Saturday, January 30, 2010

UT Cuts the Cactus Cafe

In a classic weekend news dump reminiscent of Nixon's "Saturday Night Massacre," UT's Texas Union Board of Directors announced that it is shutting down both the Cactus Cafe and Informal Classes program in August due to budget cuts.

The Cactus is a nationally renowned listening room that helped launch and sustain the careers of everyone from Lyle Lovett to Townes Van Zandt to Peter Case. The venue's reputation is due in large part to manager Griff Luneburg, who has run the place for almost 30 years. Clubs open and close, but you can't replace a room like the Cactus.

Although the Cactus is primarily known for presenting singer/songwriters, my pal Jonathan Toubin once somehow convinced Griff to book our old band Cheezus there on a Saturday night in 1991. We wore turtlenecks, drew black Sharpie goatees on our faces and made as much contrarian racket as we could.
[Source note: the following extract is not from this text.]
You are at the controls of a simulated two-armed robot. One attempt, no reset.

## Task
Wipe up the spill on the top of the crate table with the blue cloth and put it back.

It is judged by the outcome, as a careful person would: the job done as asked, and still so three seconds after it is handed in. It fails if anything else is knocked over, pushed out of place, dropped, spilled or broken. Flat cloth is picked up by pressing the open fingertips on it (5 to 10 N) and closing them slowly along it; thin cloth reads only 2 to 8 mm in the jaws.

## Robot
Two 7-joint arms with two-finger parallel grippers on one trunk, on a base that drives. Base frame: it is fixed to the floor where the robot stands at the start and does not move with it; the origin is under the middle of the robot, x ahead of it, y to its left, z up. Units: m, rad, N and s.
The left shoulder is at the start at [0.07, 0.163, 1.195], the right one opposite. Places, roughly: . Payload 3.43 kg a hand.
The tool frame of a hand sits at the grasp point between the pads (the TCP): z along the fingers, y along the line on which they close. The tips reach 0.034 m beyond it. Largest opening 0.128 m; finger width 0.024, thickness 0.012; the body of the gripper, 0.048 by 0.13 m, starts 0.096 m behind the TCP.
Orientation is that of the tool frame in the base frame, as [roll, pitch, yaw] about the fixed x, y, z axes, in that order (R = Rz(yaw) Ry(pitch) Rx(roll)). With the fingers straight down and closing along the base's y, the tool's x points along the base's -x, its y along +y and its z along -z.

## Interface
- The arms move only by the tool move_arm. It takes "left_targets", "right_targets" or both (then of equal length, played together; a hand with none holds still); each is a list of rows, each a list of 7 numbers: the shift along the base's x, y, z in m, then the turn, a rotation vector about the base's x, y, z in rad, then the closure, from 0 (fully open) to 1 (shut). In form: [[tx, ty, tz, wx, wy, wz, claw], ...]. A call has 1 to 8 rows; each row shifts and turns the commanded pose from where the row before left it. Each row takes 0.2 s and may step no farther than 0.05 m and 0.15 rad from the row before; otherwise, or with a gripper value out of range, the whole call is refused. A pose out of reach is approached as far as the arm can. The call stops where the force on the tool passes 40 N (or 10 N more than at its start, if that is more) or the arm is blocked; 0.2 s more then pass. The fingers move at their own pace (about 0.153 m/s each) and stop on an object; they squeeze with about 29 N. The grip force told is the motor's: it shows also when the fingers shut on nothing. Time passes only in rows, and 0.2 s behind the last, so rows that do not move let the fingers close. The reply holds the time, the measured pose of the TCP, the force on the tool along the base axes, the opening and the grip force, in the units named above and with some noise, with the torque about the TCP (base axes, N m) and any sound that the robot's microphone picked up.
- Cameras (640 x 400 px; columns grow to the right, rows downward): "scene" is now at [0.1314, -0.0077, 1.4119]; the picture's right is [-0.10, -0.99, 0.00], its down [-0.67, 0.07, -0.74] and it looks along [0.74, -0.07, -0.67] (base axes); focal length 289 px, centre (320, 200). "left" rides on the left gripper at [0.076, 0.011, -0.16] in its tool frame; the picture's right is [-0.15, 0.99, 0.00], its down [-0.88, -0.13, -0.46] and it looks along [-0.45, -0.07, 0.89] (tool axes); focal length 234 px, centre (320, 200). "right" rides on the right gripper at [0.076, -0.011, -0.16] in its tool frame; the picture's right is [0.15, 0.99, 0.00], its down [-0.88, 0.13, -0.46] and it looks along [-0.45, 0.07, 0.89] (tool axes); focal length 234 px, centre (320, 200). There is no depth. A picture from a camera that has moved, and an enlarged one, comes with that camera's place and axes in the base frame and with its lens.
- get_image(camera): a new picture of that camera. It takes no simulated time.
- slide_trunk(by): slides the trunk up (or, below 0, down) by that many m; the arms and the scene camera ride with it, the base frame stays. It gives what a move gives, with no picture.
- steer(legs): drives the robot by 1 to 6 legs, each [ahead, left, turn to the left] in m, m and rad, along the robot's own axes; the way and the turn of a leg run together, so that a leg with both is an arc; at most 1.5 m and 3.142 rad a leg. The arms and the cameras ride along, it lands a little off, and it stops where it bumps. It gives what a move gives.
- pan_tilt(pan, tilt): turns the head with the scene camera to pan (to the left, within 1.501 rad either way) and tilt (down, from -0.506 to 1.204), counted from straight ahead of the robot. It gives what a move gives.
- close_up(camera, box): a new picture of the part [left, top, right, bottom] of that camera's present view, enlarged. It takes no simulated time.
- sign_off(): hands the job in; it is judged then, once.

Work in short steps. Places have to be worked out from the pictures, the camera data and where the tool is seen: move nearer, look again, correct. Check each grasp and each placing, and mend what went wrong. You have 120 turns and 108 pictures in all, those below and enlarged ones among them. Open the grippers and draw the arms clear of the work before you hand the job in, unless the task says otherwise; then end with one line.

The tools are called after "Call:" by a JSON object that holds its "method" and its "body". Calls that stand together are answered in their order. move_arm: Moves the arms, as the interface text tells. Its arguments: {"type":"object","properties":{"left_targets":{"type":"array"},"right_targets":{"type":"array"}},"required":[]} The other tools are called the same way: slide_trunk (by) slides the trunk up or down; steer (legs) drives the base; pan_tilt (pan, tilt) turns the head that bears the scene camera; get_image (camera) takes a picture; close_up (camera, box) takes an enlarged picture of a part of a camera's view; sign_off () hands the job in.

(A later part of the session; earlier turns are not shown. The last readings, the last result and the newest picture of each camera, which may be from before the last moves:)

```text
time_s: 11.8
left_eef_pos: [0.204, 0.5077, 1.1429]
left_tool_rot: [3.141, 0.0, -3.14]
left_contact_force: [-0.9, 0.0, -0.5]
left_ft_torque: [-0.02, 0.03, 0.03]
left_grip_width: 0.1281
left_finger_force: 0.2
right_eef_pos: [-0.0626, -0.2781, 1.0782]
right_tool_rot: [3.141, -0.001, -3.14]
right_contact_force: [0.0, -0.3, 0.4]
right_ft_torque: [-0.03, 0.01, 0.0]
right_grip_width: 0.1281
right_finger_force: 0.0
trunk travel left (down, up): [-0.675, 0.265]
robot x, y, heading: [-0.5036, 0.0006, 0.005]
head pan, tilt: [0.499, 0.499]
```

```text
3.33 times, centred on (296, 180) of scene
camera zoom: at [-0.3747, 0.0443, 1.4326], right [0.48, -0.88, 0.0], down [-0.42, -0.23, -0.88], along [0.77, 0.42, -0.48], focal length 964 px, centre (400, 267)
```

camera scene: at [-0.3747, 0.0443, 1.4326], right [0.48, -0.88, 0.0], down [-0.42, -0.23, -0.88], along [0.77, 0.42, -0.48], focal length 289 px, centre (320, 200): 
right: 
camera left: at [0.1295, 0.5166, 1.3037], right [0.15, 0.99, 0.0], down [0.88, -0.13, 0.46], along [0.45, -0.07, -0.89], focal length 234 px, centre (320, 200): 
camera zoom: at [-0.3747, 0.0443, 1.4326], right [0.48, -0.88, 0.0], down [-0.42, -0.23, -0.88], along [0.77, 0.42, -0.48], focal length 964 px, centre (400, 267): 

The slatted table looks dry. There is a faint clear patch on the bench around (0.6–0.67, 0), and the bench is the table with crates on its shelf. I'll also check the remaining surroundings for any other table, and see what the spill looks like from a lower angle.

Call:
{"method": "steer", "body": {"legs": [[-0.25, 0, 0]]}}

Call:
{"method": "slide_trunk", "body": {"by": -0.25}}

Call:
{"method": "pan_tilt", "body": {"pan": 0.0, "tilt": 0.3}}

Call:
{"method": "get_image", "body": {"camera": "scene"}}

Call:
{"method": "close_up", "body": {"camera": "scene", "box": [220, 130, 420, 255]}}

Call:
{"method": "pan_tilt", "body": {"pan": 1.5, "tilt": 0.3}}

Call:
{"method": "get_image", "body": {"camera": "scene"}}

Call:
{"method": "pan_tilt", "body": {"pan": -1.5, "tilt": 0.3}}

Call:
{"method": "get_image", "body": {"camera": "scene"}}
I thought it was pretty cool that Griff made room for an obnoxious, unpracticed punk band on his stage. I don't even think he complained about all the thrown cheese products.

Losing the Informal Classes program will also be a major blow. If it wasn't for their cost-effective adult education offerings, I wouldn't know how to half-ass my way through Adobe InDesign or a Texas Two-Step.

UT says the Cactus and Informal Classes had not been self-sufficient in recent years. Moreover, neither entity drew large numbers of UT students. According to Texas Union executive director Andy Smith, cutting the Cactus Cafe and Informal Classes will save about $122,000 annually.

Virtually every UT student forks over a fee to the Texas Union every semester, so I can understand why the board would want to make sure that budget cuts - which are a reality at all state agencies right now - don't impact the union's core functions for enrolled students.

Even so, shuttering these two venerable institutions will likely prove to be one of UT's historic blunders. It's a short-term budgetary bandage that will have a long tail in the form of more alums not giving and more Austinites not having any connection whatsoever with the burnt orange monolith in their midst.

2 comments:

Amanda said...

I didn't even go to UT and this makes me sad. I had a list of informal classes I wanted to attend at some point, and one of my first Austin shows was the Sirens in Boots performance at the Cactus. Sad... and stupid.

Kevin Calman said...

Perhaps its too little, too late, but I am now enrolling my first InformalClasses.org offering in years. Perhaps if more Austinites did so, the programs would be "self-sufficient" and stay around.